* Begin Recorded information *
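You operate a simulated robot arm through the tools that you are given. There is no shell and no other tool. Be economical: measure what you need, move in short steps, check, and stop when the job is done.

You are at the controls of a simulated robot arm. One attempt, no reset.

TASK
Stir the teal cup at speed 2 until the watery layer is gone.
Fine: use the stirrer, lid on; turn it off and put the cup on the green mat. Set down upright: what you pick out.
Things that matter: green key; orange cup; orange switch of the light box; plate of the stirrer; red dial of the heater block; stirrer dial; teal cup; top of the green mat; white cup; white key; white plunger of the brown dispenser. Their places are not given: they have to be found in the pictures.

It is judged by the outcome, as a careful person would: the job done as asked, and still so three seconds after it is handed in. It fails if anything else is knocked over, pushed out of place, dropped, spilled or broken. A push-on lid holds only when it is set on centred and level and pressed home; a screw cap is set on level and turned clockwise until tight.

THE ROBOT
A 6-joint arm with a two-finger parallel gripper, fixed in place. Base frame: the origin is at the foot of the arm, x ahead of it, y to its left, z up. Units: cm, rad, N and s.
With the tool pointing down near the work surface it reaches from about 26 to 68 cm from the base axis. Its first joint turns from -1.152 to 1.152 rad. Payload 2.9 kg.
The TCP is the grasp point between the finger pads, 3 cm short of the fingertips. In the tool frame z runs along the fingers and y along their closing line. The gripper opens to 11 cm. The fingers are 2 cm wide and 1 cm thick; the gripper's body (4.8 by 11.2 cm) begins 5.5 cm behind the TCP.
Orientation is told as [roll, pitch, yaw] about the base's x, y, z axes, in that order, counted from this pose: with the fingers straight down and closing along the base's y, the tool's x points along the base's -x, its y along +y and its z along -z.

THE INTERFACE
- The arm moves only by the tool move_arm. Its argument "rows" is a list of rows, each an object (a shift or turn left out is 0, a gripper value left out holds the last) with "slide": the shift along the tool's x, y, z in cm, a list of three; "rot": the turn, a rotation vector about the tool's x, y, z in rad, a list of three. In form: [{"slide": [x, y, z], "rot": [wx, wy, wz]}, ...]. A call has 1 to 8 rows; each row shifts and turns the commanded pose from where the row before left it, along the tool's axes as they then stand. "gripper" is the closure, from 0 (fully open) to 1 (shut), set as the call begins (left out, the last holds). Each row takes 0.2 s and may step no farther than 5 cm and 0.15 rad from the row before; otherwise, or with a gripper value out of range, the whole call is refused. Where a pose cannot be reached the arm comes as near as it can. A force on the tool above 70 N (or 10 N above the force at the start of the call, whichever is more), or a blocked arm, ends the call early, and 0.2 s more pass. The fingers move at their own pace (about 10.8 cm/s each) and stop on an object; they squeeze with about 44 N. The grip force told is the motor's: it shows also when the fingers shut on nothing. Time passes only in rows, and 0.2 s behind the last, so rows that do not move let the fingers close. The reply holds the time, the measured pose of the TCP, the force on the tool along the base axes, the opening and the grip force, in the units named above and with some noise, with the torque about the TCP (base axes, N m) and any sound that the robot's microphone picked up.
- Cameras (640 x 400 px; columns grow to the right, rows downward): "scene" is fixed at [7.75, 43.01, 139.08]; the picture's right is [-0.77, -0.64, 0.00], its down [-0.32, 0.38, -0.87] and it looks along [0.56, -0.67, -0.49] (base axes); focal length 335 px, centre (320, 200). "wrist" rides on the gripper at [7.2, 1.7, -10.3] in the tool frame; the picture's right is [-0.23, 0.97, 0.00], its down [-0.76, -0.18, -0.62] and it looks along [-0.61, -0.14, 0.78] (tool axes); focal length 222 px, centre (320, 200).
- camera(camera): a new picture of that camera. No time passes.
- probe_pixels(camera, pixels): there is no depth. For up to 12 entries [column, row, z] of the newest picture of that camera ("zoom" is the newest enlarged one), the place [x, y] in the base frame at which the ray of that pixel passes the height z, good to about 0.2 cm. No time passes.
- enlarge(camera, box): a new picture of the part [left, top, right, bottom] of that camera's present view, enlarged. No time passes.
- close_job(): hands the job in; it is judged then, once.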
* End Recorded information *
To be done |
Look for "what" and pull out every line that has it.

Answer to the problem |
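You operate a simulated robot arm through the tools that you are given. There is no shell and no other tool. Be economical: measure what you need, move in short steps, check, and stop when the job is done.
Fine: use the stirrer, lid on; turn it off and put the cup on the green mat. Set down upright: what you pick out.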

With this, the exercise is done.